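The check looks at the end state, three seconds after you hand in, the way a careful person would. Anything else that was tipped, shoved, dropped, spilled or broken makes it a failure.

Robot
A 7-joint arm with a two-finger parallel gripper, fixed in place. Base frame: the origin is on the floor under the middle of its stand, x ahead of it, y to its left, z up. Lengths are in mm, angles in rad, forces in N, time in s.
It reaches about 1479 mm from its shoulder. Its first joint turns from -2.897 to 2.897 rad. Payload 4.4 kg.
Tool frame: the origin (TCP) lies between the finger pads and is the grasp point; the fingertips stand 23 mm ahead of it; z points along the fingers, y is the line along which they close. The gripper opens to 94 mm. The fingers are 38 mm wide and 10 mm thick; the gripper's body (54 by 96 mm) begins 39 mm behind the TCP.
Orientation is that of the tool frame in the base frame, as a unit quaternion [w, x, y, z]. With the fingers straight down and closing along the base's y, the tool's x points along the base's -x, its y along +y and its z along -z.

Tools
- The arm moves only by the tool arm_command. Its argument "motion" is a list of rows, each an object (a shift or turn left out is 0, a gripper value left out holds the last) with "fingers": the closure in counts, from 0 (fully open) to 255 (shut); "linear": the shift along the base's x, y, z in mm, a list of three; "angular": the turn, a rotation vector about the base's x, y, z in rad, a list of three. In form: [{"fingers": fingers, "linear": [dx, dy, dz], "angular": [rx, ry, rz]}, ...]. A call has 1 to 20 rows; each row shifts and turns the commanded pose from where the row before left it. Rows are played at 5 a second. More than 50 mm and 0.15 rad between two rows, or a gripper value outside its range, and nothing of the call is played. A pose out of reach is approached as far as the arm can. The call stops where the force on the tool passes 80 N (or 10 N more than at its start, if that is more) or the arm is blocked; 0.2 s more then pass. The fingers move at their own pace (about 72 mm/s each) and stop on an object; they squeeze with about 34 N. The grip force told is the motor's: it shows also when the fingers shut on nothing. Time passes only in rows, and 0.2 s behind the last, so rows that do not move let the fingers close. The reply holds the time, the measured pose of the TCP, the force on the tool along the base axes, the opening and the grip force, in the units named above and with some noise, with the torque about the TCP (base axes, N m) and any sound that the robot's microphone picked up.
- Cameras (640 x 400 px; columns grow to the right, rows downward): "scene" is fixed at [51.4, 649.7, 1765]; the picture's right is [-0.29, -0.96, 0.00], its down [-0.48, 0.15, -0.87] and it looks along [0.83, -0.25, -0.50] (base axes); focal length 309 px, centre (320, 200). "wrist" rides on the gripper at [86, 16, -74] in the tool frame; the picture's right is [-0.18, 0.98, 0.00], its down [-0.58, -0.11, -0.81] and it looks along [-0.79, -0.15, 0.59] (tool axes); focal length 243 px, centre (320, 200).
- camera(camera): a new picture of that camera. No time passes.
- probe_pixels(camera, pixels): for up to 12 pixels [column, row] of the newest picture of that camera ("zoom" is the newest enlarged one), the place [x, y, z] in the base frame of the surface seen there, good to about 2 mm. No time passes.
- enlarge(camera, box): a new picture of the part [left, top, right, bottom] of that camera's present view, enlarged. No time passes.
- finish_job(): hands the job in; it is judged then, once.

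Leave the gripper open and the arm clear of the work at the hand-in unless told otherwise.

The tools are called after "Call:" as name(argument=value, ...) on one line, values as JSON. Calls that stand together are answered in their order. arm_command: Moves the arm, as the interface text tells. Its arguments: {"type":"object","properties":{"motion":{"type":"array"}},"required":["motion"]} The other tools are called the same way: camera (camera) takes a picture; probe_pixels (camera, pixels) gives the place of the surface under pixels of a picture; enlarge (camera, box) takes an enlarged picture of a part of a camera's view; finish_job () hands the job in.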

REQUIRED TASK ->
Return all of the data precisely as it appears.

ANSWER IN FULL ->
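The check looks at the end state, three seconds after you hand in, the way a careful person would. Anything else that was tipped, shoved, dropped, spilled or broken makes it a failure.

Robot
A 7-joint arm with a two-finger parallel gripper, fixed in place. Base frame: the origin is on the floor under the middle of its stand, x ahead of it, y to its left, z up. Lengths are in mm, angles in rad, forces in N, time in s.
It reaches about 1479 mm from its shoulder. Its first joint turns from -2.897 to 2.897 rad. Payload 4.4 kg.
Tool frame: the origin (TCP) lies between the finger pads and is the grasp point; the fingertips stand 23 mm ahead of it; z points along the fingers, y is the line along which they close. The gripper opens to 94 mm. The fingers are 38 mm wide and 10 mm thick; the gripper's body (54 by 96 mm) begins 39 mm behind the TCP.
Orientation is that of the tool frame in the base frame, as a unit quaternion [w, x, y, z]. With the fingers straight down and closing along the base's y, the tool's x points along the base's -x, its y along +y and its z along -z.

Tools
- The arm moves only by the tool arm_command. Its argument "motion" is a list of rows, each an object (a shift or turn left out is 0, a gripper value left out holds the last) with "fingers": the closure in counts, from 0 (fully open) to 255 (shut); "linear": the shift along the base's x, y, z in mm, a list of three; "angular": the turn, a rotation vector about the base's x, y, z in rad, a list of three. In form: [{"fingers": fingers, "linear": [dx, dy, dz], "angular": [rx, ry, rz]}, ...]. A call has 1 to 20 rows; each row shifts and turns the commanded pose from where the row before left it. Rows are played at 5 a second. More than 50 mm and 0.15 rad between two rows, or a gripper value outside its range, and nothing of the call is played. A pose out of reach is approached as far as the arm can. The call stops where the force on the tool passes 80 N (or 10 N more than at its start, if that is more) or the arm is blocked; 0.2 s more then pass. The fingers move at their own pace (about 72 mm/s each) and stop on an object; they squeeze with about 34 N. The grip force told is the motor's: it shows also when the fingers shut on nothing. Time passes only in rows, and 0.2 s behind the last, so rows that do not move let the fingers close. The reply holds the time, the measured pose of the TCP, the force on the tool along the base axes, the opening and the grip force, in the units named above and with some noise, with the torque about the TCP (base axes, N m) and any sound that the robot's microphone picked up.
- Cameras (640 x 400 px; columns grow to the right, rows downward): "scene" is fixed at [51.4, 649.7, 1765]; the picture's right is [-0.29, -0.96, 0.00], its down [-0.48, 0.15, -0.87] and it looks along [0.83, -0.25, -0.50] (base axes); focal length 309 px, centre (320, 200). "wrist" rides on the gripper at [86, 16, -74] in the tool frame; the picture's right is [-0.18, 0.98, 0.00], its down [-0.58, -0.11, -0.81] and it looks along [-0.79, -0.15, 0.59] (tool axes); focal length 243 px, centre (320, 200).
- camera(camera): a new picture of that camera. No time passes.
- probe_pixels(camera, pixels): for up to 12 pixels [column, row] of the newest picture of that camera ("zoom" is the newest enlarged one), the place [x, y, z] in the base frame of the surface seen there, good to about 2 mm. No time passes.
- enlarge(camera, box): a new picture of the part [left, top, right, bottom] of that camera's present view, enlarged. No time passes.
- finish_job(): hands the job in; it is judged then, once.

Leave the gripper open and the arm clear of the work at the hand-in unless told otherwise.

The tools are called after "Call:" as name(argument=value, ...) on one line, values as JSON. Calls that stand together are answered in their order. arm_command: Moves the arm, as the interface text tells. Its arguments: {"type":"object","properties":{"motion":{"type":"array"}},"required":["motion"]} The other tools are called the same way: camera (camera) takes a picture; probe_pixels (camera, pixels) gives the place of the surface under pixels of a picture; enlarge (camera, box) takes an enlarged picture of a part of a camera's view; finish_job () hands the job in.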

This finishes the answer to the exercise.